Several individual stocks are expected to be in focus on Monday. HDFC Bank, Ola Electric Mobility, Tata Steel, and Vedanta are all drawing attention for various reasons. Business Standard highlighted specific developments related to each company that could influence trading activity. Power Finance Corporation (PFC), Castrol India, India Glycols, Kilitch Drugs India, and Times Green Energy (India) are likely to see increased trading volume following announcements of dividends and bonus issues. More details on these corporate actions are available here.

Gold’s Sharp Decline

In commodity markets, gold experienced a significant drop, wiping out much of its year-to-date gains. The decline is linked to the escalating tensions in the Middle East, which, paradoxically, are prompting investors to reassess their safe-haven allocations. Business Standard reported that gold fell more than 3% as the conflict entered its fourth week and the US and Iran exchanged threats.

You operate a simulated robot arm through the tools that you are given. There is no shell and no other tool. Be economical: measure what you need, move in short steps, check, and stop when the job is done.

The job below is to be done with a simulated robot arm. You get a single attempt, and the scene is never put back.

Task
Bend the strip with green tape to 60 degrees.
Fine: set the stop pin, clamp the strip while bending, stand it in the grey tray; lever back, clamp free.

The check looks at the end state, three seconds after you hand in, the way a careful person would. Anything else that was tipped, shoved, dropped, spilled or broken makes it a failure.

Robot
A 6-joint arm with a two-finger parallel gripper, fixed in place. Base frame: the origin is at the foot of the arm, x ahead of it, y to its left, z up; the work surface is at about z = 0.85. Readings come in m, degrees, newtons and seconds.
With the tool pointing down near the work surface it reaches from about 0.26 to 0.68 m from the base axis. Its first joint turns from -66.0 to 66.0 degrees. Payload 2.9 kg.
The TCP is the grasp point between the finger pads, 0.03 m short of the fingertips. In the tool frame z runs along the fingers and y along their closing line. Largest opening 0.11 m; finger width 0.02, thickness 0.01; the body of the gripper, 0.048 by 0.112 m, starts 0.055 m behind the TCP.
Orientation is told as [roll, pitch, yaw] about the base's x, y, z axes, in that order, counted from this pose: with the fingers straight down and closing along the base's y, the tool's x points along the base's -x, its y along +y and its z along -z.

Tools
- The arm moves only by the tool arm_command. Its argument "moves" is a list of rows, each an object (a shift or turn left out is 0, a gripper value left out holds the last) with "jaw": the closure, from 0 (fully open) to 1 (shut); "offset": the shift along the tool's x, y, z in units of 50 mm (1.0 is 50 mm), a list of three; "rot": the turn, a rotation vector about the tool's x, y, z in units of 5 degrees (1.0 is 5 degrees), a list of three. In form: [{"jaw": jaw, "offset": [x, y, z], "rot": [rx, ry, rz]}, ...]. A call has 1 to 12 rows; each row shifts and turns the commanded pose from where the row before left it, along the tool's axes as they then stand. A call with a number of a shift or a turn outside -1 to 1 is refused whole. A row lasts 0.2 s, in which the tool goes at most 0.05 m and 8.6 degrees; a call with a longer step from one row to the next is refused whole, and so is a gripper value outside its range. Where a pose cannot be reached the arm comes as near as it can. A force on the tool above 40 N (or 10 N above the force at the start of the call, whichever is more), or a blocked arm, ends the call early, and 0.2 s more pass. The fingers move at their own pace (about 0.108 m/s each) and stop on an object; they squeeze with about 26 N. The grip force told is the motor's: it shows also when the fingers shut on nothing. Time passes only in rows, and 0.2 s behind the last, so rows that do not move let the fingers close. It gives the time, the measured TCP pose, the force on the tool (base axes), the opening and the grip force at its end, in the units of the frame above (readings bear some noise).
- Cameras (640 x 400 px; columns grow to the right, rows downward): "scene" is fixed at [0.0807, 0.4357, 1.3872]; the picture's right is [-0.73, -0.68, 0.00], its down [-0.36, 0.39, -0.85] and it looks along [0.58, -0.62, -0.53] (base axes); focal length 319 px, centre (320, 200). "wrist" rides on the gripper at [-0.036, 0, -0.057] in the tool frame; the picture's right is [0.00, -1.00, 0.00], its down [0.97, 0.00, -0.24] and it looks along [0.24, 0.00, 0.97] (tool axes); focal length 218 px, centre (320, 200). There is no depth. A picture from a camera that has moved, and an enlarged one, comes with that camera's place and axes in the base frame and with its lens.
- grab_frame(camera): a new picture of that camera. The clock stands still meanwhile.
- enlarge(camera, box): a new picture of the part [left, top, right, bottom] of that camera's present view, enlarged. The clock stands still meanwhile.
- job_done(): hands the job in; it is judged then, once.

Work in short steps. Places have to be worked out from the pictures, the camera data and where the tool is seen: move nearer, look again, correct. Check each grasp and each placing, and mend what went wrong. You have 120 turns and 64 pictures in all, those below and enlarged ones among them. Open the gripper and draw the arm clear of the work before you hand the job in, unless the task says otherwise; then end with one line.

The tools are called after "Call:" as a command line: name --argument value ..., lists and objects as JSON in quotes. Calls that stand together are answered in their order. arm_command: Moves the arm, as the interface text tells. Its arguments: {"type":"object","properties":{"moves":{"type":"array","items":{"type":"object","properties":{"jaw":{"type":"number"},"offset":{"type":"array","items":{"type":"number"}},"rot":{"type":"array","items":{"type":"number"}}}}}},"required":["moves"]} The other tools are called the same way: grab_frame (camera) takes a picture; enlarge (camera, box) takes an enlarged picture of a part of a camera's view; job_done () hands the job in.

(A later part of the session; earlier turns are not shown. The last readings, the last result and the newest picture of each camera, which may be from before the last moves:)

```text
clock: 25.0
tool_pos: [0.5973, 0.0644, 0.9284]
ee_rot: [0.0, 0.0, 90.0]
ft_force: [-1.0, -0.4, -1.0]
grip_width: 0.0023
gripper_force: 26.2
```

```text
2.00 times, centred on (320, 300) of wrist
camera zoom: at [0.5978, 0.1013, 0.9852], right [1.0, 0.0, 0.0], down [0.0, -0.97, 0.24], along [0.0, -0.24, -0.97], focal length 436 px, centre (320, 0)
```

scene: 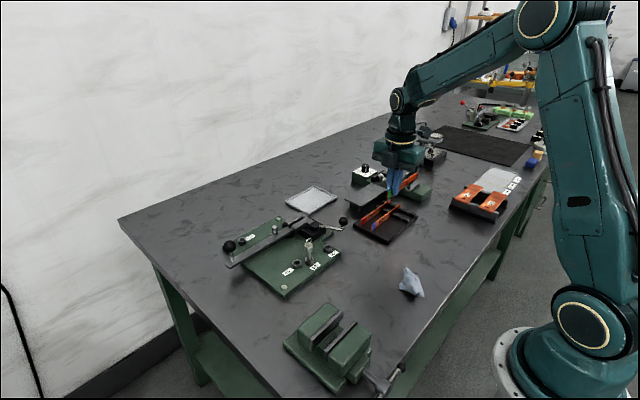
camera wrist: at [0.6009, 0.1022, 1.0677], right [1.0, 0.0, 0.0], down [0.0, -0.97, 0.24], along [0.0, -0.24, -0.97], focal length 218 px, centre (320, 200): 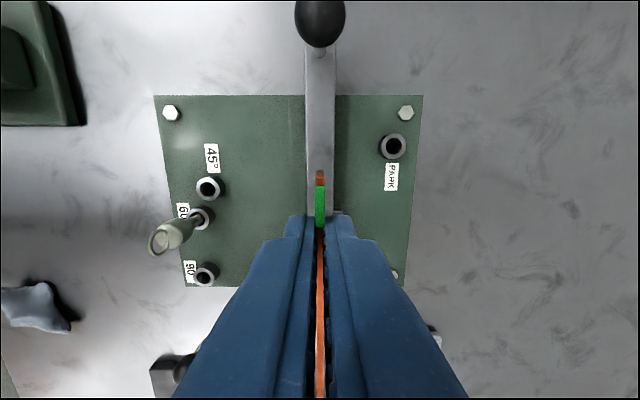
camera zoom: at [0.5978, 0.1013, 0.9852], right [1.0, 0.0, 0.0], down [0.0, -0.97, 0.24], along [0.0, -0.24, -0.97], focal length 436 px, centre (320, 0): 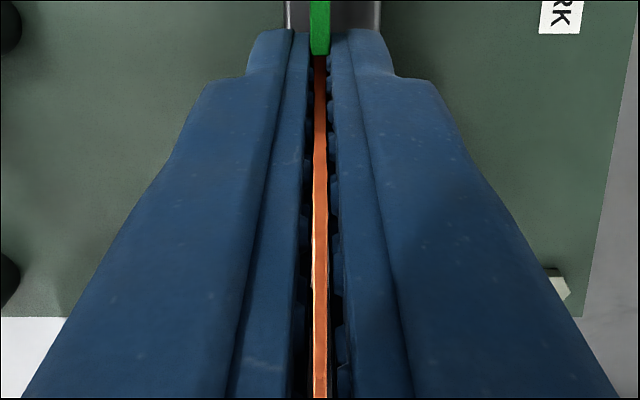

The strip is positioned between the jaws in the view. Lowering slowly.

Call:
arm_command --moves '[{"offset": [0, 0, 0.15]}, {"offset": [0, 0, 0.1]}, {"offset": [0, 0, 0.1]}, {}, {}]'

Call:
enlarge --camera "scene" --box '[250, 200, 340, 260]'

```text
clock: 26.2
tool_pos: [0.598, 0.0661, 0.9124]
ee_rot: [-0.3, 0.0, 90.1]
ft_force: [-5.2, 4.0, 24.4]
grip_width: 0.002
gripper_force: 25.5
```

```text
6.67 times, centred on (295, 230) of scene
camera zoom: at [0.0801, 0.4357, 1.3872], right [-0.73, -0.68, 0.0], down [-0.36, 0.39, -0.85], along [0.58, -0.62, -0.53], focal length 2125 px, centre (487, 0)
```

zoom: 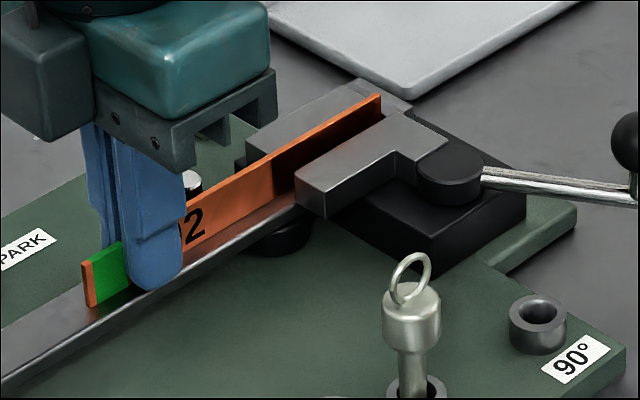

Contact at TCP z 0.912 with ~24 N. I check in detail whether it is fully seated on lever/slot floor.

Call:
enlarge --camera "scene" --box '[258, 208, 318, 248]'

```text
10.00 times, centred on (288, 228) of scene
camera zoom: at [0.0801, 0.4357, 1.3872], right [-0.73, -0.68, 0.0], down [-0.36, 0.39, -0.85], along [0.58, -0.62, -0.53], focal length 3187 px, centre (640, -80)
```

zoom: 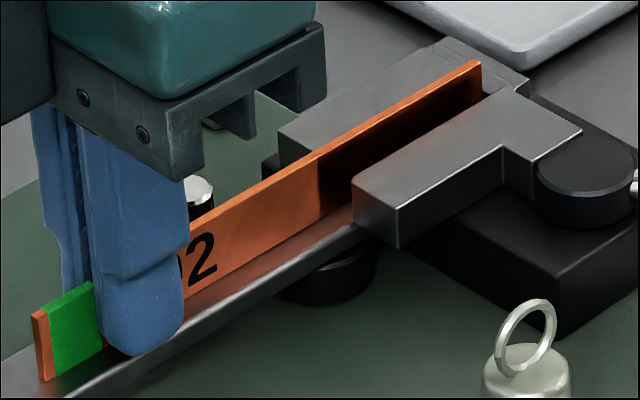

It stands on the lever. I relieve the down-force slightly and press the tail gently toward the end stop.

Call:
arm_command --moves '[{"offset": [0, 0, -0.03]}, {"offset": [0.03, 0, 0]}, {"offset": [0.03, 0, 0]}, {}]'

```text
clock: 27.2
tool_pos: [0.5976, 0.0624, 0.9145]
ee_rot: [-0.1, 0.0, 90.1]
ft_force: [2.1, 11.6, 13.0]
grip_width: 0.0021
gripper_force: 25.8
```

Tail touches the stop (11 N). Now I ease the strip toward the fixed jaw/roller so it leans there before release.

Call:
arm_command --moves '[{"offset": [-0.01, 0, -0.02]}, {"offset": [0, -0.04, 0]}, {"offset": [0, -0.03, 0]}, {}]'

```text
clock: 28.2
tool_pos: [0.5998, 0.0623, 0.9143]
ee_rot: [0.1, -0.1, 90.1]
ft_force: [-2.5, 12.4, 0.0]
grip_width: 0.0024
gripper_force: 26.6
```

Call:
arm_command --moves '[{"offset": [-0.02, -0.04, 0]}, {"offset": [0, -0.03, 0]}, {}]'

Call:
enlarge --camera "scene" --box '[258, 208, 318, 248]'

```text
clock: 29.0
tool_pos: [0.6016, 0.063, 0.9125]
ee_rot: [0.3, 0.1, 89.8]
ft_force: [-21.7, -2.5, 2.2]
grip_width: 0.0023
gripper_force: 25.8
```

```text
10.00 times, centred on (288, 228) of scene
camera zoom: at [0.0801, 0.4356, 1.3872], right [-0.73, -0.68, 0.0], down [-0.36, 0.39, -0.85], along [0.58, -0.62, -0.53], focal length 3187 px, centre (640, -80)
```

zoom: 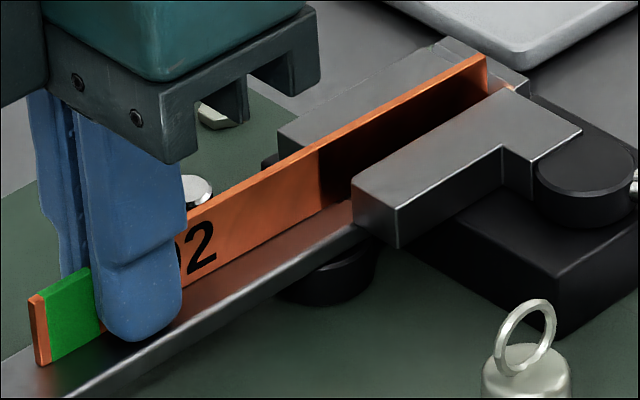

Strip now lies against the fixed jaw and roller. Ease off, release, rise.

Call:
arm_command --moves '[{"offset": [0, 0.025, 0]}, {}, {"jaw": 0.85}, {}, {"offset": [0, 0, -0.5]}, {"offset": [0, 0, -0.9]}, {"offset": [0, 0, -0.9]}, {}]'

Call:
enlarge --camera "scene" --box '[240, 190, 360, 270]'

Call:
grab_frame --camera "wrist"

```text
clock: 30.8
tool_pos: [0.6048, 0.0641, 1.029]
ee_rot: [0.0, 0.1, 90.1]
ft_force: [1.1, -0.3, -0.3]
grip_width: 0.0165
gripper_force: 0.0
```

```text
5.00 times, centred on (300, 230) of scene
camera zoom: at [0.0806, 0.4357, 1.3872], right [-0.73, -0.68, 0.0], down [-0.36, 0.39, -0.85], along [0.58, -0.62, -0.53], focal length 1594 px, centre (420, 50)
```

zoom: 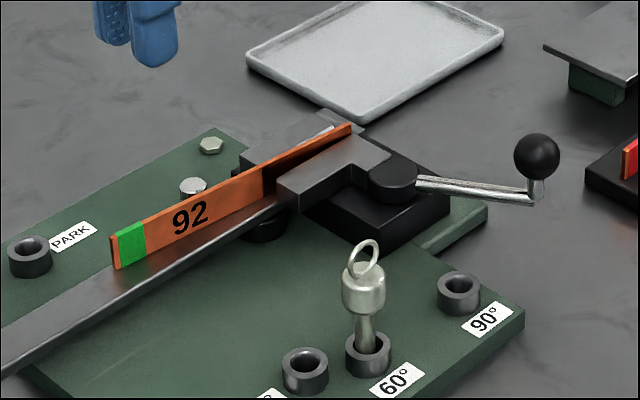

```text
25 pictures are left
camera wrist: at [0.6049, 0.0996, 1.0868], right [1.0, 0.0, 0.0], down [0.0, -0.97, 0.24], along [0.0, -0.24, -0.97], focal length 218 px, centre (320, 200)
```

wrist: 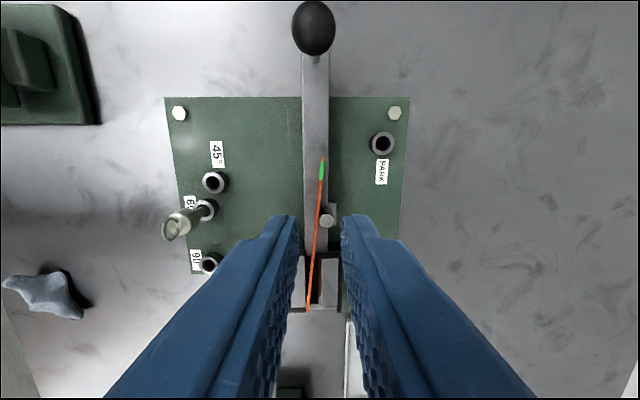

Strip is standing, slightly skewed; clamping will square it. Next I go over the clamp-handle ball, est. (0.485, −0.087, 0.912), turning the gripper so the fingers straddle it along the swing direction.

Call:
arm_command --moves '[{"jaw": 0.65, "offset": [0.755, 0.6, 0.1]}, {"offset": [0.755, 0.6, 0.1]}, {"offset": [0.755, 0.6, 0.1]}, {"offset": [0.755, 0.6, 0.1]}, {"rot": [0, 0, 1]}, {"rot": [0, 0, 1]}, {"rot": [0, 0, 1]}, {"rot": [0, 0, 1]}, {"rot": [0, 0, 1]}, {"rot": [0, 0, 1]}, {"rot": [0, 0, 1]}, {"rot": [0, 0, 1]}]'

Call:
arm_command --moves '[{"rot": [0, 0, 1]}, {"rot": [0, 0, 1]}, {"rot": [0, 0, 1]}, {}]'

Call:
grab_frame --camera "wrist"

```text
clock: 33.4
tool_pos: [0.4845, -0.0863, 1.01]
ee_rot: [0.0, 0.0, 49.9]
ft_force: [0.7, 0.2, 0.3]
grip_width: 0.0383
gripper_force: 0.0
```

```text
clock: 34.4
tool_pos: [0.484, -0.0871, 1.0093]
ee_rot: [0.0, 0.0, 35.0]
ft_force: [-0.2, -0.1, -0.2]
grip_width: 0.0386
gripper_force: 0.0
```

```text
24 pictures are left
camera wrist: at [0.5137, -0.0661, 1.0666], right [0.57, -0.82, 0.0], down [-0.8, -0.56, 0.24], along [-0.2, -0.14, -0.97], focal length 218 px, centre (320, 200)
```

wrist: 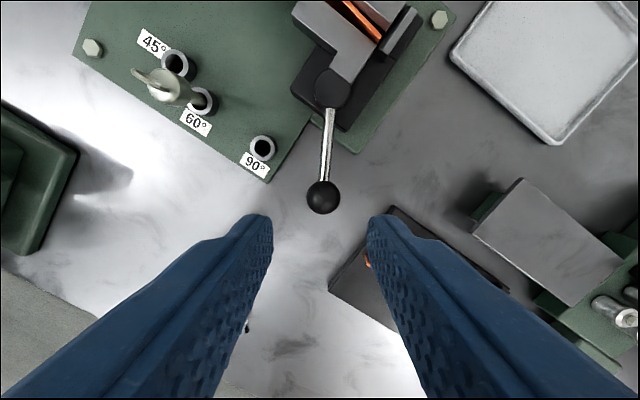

The current market environment is characterized by heightened uncertainty and volatility. Investors are closely monitoring developments in the Middle East, oil price movements, and central bank policies. The coming days will likely see continued fluctuations as the situation unfolds. The next key data point to watch will be inflation figures released later this week, which could provide further clues about the trajectory of interest rates and the overall economic outlook.